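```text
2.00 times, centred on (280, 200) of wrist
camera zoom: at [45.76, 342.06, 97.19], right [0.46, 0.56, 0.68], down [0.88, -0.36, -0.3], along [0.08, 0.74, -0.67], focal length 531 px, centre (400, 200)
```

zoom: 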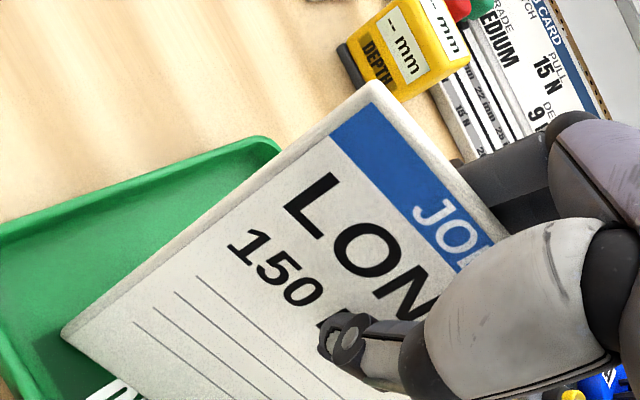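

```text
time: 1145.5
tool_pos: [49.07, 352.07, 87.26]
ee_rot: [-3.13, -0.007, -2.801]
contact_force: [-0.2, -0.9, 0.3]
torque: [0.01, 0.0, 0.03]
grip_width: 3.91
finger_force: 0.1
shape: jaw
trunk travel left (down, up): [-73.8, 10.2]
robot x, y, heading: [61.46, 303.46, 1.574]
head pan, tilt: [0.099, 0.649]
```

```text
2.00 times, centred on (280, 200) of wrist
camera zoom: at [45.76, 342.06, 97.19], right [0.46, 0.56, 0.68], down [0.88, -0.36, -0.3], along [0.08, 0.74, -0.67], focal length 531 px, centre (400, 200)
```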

--- Extract ---
On Thu, 23 Jul 2009 18:49:10 -0400, Wayne.B
wrote:

On Thu, 23 Jul 2009 17:45:13 -0400, Yogi of Woodstock
wrote:

On Thu, 23 Jul 2009 14:47:02 -0400, Wayne.B
wrote:

On Thu, 23 Jul 2009 13:03:55 -0400, NotNow wrote:

Richard Weinblatt, director of the Institute for Public Safety at
Central Ohio Technical College, said the police sergeant was
responsible
for defusing the situation once he realized Gates was the lawful
occupant. It is not against the law to yell at police, especially in a
home, as long as that behavior does not affect an investigation, he
said.

"That is part of being a police officer in a democratic society,"
Weinblatt said. "The point is that the police sergeant needs to be the
bigger person, take the higher road, be more professional."

And that is absolulutely correct. The police need training to back
down gracefully, make their apologies and leave once the true
situation is known. A certain amount of racial profiling is probably
inevitable in police work but professionalism and respect can make the
difference in how it is perceived.

No offense Wayne, but there has to be something wrong with folks who
aren't cops telling cops how to be cops.

--- Exercise instructions ---
Give the continuation of the extract.

--- Answer to the problem ---
The officer in question has witnesses, including a responding black
officer, who verified his statements. The officer in question has the
training in racial profiling and teaches it. He is a decorated
officer and has been recognized as one of the best.

Gates on the other hand is an officious Harvard prig who has used his
"do you know who I am" attitude in confrontations with airport
security at Logan to confrontations with security guards and hospital
employees including his own staff.

Add to that - his neighbors hate his guts. That's got to tell you
something.


I'm sure that's all true but I still think the cops should have backed
off once they knew that he lived there.


Well, then we will agree to disagree. :)


Now that's a novel approach for this group. What, no nasty name calling?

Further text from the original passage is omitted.